1 pinch cayenne pepper, or to taste

½ clove garlic, minced

4 eggs, separated

½ cup grated sharp white Cheddar cheese

Directions

Cook asparagus in a saucepan of boiling water until bright green but still crisp, about 2 minutes. Transfer asparagus to ice water to stop the cooking process. Drain and set aside.

Melt butter in a saucepan over medium-low heat. Whisk in flour and stir until mixture becomes paste-like and light golden brown, about 2 minutes.

Whisk milk into butter-flour mixture; bring to a simmer and cook until thick, 2 to 3 minutes.

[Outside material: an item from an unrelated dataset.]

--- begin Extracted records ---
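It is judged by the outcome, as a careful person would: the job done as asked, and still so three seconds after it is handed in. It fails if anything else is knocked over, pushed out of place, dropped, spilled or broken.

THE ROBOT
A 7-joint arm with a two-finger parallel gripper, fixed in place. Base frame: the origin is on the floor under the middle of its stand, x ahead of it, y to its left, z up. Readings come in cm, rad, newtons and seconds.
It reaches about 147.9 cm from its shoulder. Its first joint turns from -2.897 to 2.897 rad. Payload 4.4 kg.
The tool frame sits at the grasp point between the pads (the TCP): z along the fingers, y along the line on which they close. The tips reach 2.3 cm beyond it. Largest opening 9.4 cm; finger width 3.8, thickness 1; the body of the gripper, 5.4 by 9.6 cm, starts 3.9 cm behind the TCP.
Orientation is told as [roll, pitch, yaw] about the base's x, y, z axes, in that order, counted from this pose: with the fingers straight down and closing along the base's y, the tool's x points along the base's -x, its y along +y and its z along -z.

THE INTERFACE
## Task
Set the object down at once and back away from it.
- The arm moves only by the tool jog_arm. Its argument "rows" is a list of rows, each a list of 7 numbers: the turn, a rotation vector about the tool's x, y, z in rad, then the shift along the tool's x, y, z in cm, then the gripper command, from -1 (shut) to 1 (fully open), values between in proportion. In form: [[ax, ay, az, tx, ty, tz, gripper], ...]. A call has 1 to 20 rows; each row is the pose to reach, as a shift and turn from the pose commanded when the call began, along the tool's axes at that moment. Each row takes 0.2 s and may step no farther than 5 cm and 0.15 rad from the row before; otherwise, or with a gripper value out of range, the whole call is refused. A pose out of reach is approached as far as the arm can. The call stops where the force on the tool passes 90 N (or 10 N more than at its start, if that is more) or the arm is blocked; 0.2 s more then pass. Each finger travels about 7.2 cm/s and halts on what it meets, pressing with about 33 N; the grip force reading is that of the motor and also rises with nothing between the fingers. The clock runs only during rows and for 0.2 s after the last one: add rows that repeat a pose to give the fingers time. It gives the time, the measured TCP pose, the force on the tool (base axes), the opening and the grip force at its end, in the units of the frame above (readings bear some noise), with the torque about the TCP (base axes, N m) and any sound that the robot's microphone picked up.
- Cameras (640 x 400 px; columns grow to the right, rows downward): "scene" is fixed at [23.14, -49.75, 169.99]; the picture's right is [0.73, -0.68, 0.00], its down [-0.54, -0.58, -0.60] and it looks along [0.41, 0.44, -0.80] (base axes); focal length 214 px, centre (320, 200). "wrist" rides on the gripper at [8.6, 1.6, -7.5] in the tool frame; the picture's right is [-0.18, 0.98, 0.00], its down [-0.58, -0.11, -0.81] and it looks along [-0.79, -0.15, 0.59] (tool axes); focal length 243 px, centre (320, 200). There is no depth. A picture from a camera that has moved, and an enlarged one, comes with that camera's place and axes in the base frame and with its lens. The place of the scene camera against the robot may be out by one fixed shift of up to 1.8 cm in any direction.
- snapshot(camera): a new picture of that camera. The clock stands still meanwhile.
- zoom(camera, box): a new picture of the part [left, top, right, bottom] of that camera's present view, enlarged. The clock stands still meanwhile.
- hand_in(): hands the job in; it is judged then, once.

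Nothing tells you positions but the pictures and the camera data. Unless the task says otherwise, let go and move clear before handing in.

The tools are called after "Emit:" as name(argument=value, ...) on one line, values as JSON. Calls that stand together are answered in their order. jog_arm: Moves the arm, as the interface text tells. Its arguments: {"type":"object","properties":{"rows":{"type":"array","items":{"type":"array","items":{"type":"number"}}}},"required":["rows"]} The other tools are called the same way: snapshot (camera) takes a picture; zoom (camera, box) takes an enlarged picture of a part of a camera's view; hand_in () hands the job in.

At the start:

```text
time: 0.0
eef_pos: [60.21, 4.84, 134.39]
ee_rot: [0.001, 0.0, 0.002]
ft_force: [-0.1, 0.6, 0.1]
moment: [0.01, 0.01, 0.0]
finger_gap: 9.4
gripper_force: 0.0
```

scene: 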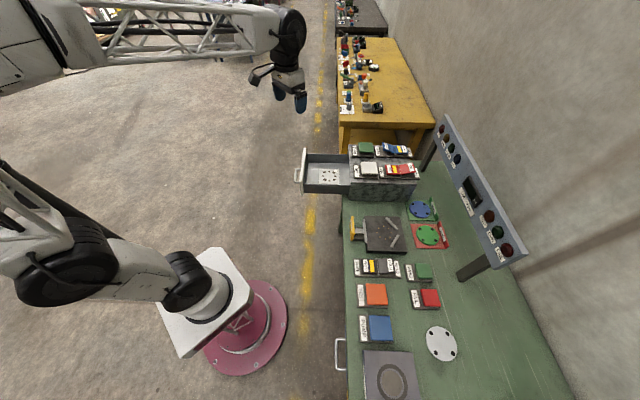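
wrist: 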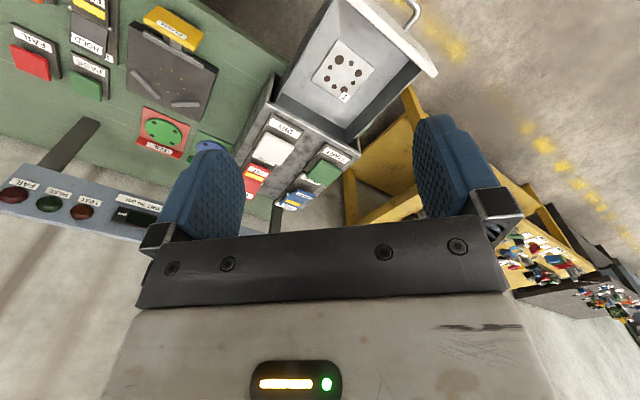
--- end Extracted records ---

Season with salt and cayenne pepper.

Place milk mixture, garlic, and asparagus in a blender and puree until smooth.

Pour asparagus mixture into a large bowl; stir in egg yolks and Cheddar cheese.

Preheat oven to 375 degrees F (190 degrees C)

Generously butter 4 (6-ounce) ramekins

Beat egg whites in a large glass or metal mixing bowl until soft peaks form. Lift your beater or whisk straight up: the egg whites will form soft mounds rather than a sharp peak

Stir half of egg whites into asparagus cheese mixture until just combined. Gently fold remaining egg whites into mixture.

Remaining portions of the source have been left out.